Kentsel dönüşüm, mahalle kültürünün canına okurken, toplu konutlar sokakları, derken mahalleleri ve köyleri bir bir öldürdü. Sokaklar apartmanlara dönüşürken mahalleler sitelere dönüştü. O güzelim köylere de mahalle demeye başladık ama birçoğumuz alışamadık, bulunduğunuz merkeze 20- 30 km uzaklıkta köy olarak bildiğimiz içinde besiciliğin yapıldığı, tarımın yapıldığı, üretimin canlı olduğu küçük yerleşim birimlerinin mahalle olmasına alışamadık. Başta köylerin mahalle olmasıyla tarım ve hayvancılık bitme noktasına geldi.

Köylerin hızlı fakat çarpık kentleşmesiyle bu kez tarlaların, meraların yerine konutlar yapılmaya başlandı. Bu da büyük ölçüde besiciliği bitirdi. Besiciliğin bitmesi et fiyatlarının artmasına, dışarıdan canlı hayvan ithal etmemize yol açarken bu kez sağlık açısından sorunlar oluştu.   Üretim alanı olan köyler şimdi sadece tüketen bir kesim olarak çarpık kentleşmenin çarkına su taşımaktadır.

Vahşi kentleşme tarım arazisinin azalmasına böylelikle doğanın dengesinin bozulmasına da neden olmaktadır. Sağlıksız beton yığınları, yetersiz, dengesiz ve sağlıksız beslenme sağlık sorunlarını beraberinde getirdi. Bu çarpık ve hızlı kentleşmeden ve tarım arazilerinin azalmasından en çok çiftçilik ve hayvancılık, besicilik yapan aileler, hemen ardından bu kesimle ticari ilişkide bulunan esnaf ve tüketiciler etkilenmeye başladı.

İlkokulda öğretmenlerimiz bize; Türkiye bir tarım ülkesidir. Zengin bitki örtüsüyle, verimli topraklarıyla tarıma, meralarıyla hayvancılık yapmaya elverişli bir ülkedir demişlerdi. Daha o yıllarda beynimize Türkiye’nin bir tarım ülkesi olduğu, büyük ve küçükbaş hayvancılığın en büyük gelir kaynağı olduğu, yurdumuzun bir başka zenginlik kaynağının ormanlar olduğu kazınmıştı. Birde yurdumuz üç tarafı denizlerle çevrili, içinde akarsuları, gölleri, nehirleri, ırmakları olan bir ülke diye öğrendiğimiz, bununla övündüğümüz yurdumuz.
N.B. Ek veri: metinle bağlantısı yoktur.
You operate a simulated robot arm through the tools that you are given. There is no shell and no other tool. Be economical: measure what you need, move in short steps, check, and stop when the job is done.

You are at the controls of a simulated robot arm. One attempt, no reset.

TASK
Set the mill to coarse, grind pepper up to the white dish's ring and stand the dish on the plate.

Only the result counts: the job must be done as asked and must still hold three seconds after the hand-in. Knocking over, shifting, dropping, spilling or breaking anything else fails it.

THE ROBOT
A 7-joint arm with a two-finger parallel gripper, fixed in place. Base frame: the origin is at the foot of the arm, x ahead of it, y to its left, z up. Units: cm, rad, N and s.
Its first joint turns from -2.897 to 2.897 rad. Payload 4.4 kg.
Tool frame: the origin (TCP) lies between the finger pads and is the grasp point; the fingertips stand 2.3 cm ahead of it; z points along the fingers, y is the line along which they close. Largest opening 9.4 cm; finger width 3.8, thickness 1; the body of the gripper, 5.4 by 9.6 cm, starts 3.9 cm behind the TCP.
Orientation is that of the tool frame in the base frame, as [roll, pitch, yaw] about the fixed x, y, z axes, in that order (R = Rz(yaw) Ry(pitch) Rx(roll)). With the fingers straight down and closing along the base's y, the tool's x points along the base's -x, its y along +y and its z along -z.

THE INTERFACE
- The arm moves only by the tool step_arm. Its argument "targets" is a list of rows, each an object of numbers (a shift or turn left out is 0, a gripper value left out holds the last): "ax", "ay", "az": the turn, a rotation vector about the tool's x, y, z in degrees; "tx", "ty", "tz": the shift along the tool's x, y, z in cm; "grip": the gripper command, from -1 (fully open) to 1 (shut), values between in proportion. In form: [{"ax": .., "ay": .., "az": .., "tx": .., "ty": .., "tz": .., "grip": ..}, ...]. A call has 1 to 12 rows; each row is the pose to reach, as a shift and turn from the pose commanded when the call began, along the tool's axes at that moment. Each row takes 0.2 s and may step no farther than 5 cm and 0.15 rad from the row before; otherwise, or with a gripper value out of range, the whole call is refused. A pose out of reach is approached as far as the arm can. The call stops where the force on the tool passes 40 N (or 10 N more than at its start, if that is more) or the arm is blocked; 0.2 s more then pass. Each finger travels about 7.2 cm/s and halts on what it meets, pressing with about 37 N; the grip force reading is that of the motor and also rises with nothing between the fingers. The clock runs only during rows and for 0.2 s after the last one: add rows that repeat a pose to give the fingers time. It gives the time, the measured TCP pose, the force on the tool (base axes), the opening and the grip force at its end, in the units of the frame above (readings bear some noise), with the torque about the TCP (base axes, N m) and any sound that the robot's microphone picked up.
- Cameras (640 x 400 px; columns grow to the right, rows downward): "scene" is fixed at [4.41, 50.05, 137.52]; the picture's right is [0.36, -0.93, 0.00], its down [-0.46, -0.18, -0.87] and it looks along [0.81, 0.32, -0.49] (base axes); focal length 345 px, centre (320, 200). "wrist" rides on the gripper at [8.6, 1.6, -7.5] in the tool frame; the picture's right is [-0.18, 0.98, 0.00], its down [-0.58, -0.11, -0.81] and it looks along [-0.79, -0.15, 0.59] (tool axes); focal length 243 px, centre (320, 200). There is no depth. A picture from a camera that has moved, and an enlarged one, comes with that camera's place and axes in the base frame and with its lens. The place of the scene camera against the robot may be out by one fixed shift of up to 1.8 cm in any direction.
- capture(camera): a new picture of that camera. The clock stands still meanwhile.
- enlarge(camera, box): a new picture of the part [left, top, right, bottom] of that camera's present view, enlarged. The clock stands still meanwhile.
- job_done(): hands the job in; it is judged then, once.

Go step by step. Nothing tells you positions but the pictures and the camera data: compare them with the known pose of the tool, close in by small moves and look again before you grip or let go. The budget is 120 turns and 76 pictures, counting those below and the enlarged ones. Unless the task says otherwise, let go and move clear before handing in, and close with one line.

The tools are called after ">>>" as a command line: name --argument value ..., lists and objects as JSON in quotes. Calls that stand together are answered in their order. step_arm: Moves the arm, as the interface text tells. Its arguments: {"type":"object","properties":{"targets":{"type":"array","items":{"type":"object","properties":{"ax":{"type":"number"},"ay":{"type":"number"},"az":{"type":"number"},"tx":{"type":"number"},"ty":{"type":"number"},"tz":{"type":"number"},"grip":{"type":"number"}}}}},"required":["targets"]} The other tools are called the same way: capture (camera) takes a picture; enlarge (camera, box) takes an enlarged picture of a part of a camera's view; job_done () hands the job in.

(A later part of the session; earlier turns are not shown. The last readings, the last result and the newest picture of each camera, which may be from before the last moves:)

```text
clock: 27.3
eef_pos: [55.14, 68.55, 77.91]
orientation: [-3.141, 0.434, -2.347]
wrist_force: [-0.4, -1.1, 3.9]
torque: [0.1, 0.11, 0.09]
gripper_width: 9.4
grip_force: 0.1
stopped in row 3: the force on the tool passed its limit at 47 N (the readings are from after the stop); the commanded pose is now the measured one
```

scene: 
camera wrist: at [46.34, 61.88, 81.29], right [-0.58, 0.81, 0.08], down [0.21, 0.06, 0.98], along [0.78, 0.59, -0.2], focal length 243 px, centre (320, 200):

El birliği ile mahvettiğimiz yurdumuz. Denizlerine girildiğinde hastanelik olduğumuz yurdumuz.

Yaka yaka ormanlarını bitirdiğimiz yurdumuz, piknik alanlarını tahrip ettiğimiz yurdumuz.

Mahallemizi, sokağımızı, ülkemizi çöplüğe çevirdiğimiz, betonlaşmaya adeta davetiye çıkardığımız yurdumuz.

Bütün bunlara hakkımız varmış gibi davrandığımız yurdumuz.

Sokağında hayvanlarını katlettiğimiz, sakat bıraktığımız yurdumuz.

Bir de yaşamımıza teknolojinin getirdiği olumsuzluklarda eklenince; gürültü kirliliği, trafik keşmekeşi, korna sesleri, egzozlardan çıkan ve havaya yayılan kötü gazlar sonucu artan asit yağmurları ve sera etkisinin tabiattaki tüm canlıları etkilemesi artık kaçınılmaz oluyor.

Yaşadığımız dünyada bu duyarsızlık hüküm sürerken biz duyarsız vatandaşlar olarak çevreyi kirletmeye, hayvanları katletmeye, birbirimizi ezmeye yok etmeye devam edelim.

“Doğayı yok etmek hayatı yok etmektir“ sloganıyla çarpıcı sanatsal görüntülerle Alman çevreci STK, Robin Wood  vakfı tarafından düzenlenen, kontrolsüz sanayileşmenin yol açtığı tahribata ve insanların  neden olduğu çevre felaketlerine dikkat çekmek, kamu bilincini arttırmak için yeni ve güçlü bir farkındalık kampanyası başlatmış.

Bizde bu sözcük ne kadar etki yaratabilir ki.  Kirlenişine yok oluşuna destek verdiğimiz bu dünyada. Bizim gözümüzü ne açabilir bu kadar talandan sonra.

Dünyada yaşanmış ve yaşanan bunca olumsuzluğa, işgallere maden, petrol için yapılan savaşlara şimdi de su savaşları eklenecek. Su kaynakları, geleceğin en önemli stratejik meselesi olarak gün yüzüne çıkacak. Bir devletin gücünü çok yakında maden, petrol kaynakları değil su kaynakları belirleyecek. Su hayati bir meta olmaktan çıkıp stratejik bir değere sahip olacak. Her şeyi hızla kaybediyoruz bari suyumuza sahip çıkalım.